In practice, when the state dimension \(n\) is large, the matrix \(\mathbf{A}\) may be intractable to analyze directly. Instead, DMD circumvents the eigendecomposition of \(\mathbf{A}\) by considering a rank-reduced representation in terms of a POD-projected matrix \(\mathbf{\tilde{A}}\).
Algorithm
There is a recent R package for DMD dymo. Here are the main steps for the generic algorithm:
- First, take the singular value decomposition (SVD) of \(\mathbf{X}\): \(\mathbf{X} \approx \mathbf{U \Sigma V}^{*}\)
where \(*\) denotes the conjugate transpose, \(\mathbf{U} \in \mathbb{C}^{n \times r}, \Sigma \in \mathbb{C}^{r \times r}\), and \(\mathbf{V} \in \mathbb{C}^{m \times r}\). Here \(r\) is the rank of the reduced SVD approximation to X. The left singular vectors \(\mathbf{U}\) are \(\mathrm{POD}\) modes. The columns of \(\mathbf{U}\) are orthonormal, so \(\mathbf{U}^{*} \mathbf{U}=\mathbf{I}\); similarly, \(\mathbf{V}^{*} \mathbf{V}=\mathbf{I}\). The SVD reduction is exploited at this stage in the algorithm to perform a low-rank truncation of the data.

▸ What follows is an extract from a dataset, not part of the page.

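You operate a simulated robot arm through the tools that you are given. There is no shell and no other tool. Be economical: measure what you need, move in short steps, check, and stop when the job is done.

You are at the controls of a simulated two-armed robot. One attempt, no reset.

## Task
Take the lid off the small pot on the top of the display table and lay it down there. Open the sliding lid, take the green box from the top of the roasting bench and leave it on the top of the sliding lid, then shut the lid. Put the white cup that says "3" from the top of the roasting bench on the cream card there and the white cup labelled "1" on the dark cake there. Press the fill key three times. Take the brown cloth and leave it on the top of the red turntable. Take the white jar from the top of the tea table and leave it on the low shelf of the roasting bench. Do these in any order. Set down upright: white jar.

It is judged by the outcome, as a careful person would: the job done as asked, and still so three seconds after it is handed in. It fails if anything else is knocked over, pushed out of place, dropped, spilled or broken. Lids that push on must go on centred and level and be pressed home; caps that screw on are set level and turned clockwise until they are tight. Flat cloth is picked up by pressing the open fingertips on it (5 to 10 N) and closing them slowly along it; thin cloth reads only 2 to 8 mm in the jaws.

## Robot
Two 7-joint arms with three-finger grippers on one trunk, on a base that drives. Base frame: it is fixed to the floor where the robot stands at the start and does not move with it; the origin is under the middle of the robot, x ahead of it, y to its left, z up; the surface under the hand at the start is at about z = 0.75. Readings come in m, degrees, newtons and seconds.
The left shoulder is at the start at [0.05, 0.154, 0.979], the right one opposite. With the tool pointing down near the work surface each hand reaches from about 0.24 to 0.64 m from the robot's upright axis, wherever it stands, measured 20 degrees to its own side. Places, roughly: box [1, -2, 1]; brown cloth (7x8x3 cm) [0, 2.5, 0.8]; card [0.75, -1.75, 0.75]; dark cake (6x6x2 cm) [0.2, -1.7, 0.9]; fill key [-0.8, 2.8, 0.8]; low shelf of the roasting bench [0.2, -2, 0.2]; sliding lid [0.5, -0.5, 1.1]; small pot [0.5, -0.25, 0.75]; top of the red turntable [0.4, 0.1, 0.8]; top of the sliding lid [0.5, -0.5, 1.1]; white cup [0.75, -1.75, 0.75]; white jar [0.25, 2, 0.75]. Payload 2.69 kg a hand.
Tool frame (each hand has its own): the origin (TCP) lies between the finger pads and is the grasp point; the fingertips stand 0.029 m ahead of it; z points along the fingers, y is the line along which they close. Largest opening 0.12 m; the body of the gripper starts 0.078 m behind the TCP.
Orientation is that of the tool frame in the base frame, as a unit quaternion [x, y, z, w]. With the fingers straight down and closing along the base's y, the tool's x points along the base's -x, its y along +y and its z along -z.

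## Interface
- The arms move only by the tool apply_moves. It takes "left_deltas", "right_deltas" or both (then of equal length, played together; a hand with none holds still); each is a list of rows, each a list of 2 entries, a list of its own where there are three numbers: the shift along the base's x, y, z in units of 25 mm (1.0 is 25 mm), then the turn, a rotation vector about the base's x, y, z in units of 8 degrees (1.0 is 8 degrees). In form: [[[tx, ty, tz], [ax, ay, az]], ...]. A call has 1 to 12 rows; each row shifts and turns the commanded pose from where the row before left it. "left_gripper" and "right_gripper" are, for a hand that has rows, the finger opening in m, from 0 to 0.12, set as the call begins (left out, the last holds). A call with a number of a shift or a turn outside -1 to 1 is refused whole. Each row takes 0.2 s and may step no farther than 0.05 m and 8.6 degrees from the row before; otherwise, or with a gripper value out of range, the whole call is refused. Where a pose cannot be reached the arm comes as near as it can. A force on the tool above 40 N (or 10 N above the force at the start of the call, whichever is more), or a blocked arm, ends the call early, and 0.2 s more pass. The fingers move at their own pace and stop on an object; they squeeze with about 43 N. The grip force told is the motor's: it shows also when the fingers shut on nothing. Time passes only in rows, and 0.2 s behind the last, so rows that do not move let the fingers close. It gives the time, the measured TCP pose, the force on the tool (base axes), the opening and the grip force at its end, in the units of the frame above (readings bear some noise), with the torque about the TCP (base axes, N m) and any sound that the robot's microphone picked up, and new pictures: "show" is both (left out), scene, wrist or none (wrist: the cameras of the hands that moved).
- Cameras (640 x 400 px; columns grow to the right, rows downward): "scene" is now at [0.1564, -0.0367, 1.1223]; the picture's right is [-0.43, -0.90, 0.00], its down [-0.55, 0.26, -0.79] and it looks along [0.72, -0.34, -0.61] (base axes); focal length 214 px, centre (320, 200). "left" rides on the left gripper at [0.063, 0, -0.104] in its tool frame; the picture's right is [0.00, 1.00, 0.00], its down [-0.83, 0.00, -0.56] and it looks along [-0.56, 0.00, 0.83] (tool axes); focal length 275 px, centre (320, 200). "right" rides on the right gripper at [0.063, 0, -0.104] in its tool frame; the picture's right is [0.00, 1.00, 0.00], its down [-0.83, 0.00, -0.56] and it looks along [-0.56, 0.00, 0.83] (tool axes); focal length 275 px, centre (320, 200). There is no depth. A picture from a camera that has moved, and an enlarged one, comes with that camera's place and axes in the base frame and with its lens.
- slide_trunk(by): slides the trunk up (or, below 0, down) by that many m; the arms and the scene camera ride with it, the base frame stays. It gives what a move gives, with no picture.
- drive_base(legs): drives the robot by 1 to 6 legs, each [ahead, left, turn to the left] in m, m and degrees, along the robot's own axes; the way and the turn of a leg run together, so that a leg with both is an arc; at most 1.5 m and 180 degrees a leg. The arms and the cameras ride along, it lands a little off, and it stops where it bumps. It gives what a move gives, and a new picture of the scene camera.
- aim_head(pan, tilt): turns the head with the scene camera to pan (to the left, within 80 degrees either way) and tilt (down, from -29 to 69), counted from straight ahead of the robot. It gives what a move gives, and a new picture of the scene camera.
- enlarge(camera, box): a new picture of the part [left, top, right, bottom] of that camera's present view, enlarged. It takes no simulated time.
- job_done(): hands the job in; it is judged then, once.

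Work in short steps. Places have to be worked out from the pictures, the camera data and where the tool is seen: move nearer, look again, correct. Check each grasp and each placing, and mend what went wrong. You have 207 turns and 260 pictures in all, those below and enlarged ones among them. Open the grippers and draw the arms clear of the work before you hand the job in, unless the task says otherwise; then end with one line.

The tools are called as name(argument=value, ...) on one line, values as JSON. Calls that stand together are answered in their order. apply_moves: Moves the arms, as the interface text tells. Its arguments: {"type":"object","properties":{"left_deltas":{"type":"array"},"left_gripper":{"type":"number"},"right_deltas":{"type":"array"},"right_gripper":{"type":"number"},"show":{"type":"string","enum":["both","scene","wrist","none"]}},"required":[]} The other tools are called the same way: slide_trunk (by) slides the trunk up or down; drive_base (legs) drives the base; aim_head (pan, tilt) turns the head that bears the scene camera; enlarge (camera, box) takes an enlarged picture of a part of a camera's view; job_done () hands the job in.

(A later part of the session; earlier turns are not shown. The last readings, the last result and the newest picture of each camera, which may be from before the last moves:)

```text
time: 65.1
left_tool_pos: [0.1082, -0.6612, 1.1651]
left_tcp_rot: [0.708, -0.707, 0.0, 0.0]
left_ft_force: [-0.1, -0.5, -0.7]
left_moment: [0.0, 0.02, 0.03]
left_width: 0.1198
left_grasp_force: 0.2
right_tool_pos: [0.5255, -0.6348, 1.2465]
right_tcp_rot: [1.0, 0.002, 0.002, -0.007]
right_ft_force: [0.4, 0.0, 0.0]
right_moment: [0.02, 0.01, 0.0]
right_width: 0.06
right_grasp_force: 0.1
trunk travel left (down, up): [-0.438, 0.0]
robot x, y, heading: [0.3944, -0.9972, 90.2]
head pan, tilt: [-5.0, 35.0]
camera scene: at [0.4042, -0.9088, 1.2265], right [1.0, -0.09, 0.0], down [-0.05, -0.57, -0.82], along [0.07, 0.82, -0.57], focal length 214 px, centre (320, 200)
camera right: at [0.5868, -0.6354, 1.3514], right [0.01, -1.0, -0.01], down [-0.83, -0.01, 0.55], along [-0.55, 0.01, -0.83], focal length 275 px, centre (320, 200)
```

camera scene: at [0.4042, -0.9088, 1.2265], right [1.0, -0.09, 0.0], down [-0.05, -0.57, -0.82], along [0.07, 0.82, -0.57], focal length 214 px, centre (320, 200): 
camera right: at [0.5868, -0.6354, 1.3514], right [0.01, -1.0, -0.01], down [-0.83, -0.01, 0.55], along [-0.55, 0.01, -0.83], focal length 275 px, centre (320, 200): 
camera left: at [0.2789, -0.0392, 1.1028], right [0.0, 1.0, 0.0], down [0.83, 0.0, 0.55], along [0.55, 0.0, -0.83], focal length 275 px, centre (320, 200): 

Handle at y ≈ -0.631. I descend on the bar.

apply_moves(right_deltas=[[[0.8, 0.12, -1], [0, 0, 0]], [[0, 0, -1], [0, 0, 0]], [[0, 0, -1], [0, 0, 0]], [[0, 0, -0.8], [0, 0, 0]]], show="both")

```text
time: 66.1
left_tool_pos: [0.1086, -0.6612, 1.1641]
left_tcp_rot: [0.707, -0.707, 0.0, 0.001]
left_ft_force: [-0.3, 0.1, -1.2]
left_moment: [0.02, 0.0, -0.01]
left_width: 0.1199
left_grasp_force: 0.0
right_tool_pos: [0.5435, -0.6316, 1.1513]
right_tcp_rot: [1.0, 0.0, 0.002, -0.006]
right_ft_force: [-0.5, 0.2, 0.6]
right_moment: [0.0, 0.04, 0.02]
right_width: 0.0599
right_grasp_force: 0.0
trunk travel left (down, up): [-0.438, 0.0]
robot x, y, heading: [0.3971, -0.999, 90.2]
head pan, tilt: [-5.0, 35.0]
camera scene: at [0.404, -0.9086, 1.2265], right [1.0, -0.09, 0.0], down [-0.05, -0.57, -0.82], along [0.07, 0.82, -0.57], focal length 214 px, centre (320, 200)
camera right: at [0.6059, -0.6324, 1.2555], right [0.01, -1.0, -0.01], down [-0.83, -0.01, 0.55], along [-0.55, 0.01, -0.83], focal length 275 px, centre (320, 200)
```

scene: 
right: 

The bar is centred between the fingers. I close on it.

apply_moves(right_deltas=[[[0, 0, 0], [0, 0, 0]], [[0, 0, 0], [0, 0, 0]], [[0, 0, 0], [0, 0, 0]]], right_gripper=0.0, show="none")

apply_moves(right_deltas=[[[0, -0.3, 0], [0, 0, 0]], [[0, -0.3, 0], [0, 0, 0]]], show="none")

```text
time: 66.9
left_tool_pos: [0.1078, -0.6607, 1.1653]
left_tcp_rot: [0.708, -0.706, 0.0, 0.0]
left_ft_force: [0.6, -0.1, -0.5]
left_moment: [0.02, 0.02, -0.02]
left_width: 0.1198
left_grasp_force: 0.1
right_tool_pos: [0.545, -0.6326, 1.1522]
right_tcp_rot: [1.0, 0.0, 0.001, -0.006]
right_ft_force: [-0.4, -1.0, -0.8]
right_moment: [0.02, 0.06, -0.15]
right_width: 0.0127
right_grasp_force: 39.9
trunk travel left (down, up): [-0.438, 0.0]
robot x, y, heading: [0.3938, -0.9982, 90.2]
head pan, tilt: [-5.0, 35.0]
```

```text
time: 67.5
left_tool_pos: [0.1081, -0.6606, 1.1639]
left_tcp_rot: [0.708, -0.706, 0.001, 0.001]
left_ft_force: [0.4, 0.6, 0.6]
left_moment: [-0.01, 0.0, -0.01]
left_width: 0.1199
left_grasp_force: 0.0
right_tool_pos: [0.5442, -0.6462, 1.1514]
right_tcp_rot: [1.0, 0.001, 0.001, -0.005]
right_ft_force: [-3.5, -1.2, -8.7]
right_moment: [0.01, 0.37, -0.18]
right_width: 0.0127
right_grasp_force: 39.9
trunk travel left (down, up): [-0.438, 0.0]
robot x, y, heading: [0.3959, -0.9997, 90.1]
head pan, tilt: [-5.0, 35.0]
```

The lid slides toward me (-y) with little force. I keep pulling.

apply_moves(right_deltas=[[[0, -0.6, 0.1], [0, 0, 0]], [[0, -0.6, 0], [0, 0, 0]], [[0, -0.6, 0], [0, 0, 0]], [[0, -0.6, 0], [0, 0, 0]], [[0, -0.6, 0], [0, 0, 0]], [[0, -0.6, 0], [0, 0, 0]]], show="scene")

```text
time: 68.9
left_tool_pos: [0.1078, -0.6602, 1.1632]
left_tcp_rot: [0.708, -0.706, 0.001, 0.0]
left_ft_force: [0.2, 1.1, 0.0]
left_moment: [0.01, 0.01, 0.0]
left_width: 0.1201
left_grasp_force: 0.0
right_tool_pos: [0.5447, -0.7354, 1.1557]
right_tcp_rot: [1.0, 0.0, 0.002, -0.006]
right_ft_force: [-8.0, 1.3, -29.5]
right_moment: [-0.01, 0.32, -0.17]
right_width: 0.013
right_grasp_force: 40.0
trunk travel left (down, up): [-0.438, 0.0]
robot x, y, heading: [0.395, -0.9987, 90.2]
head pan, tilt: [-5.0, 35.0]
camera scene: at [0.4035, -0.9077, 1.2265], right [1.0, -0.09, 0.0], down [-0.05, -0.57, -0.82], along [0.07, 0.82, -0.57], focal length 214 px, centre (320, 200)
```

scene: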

Specifically, if low-dimensional structure is present in the data, the singular values of \(\Sigma\) will decrease sharply to zero with perhaps only a limited number of dominant modes. A principled way to truncate noisy data is given by the recent hard-thresholding algorithm of Gavish and Donoho (see the book).